The Right Questions Parents Should Ask After a Game—and the Ones to Avoid

13 July 2022

Youth sports can get pretty competitive these days, and every team encounters a rough game here or there. Maybe the ref made some bad calls. Maybe the coach missed an opportunity. Or maybe your kid just had an off game—hey, it happens.

Win or lose, the way parents react after a game will shape how their child perceives sports. “I think it’s critical for parents to be coming from a growth mindset place with their children,” says Carol Dweck, a PCA National Advisory Board Member, Lewis and Virginia Eaton Professor of Psychology at Stanford University, and author of Mindset: The New Psychology of Success.

She explains that many parents are focused on winning, having talented kids, or wanting their kids to shine above the others. “This is putting so much pressure on youth athletes and is probably accounting for a lot of them dropping out, becoming anxious, or not enjoying sports.”

So, what should parents do instead? Ask the right questions, she says. “Did you win? Did you lose?

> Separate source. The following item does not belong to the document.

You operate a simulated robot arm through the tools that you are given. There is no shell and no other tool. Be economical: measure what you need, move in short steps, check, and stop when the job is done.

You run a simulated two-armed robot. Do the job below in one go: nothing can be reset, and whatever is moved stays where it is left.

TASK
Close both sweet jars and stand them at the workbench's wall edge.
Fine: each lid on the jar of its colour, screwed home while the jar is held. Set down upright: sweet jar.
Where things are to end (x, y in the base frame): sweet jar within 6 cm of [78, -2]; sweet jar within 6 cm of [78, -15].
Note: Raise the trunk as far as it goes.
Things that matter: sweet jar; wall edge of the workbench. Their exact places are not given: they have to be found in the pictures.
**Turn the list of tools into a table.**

These are the wrong questions.” Instead, parents should shift their mentality to focus on what matters, like did their child give it their all.

To help you approach this kind of mindset, we created five positive questions you can ask after a game.

  1. “What was most fun about today’s game?” Don’t get technical and break down the game, or explain what your child did wrong. Instead, simply ask them what they liked. Their answers may surprise you.
  2. “What did you learn?” We always suggest trying to set goals with your child when they play youth sports, and this kind of question can help your child realize that teamwork and camaraderie is important, not the scoreboard.
  3. “How do you feel about your contribution to the team today?” Basketball is a game where every player on the court can make an impact. This question gives your child a chance to reflect on their responsibilities to the team and what their own personal strengths are. However, it’s important to make sure this question sounds genuine, so that they don’t feel judged.
  4. “Which teammate or coach deserves a shout out today?” It’s not just about them. Helping their teammates reach their goals, listening and respecting their coaches—these are valuable life skills that they’ll get out of youth basketball and should be worth noting after a game.
  5. “I love watching you play.” It’s not a question, we know. But it’s worth putting it out there, isn’t it? Let them know that no matter what, you enjoy watching them try their best—win or lose.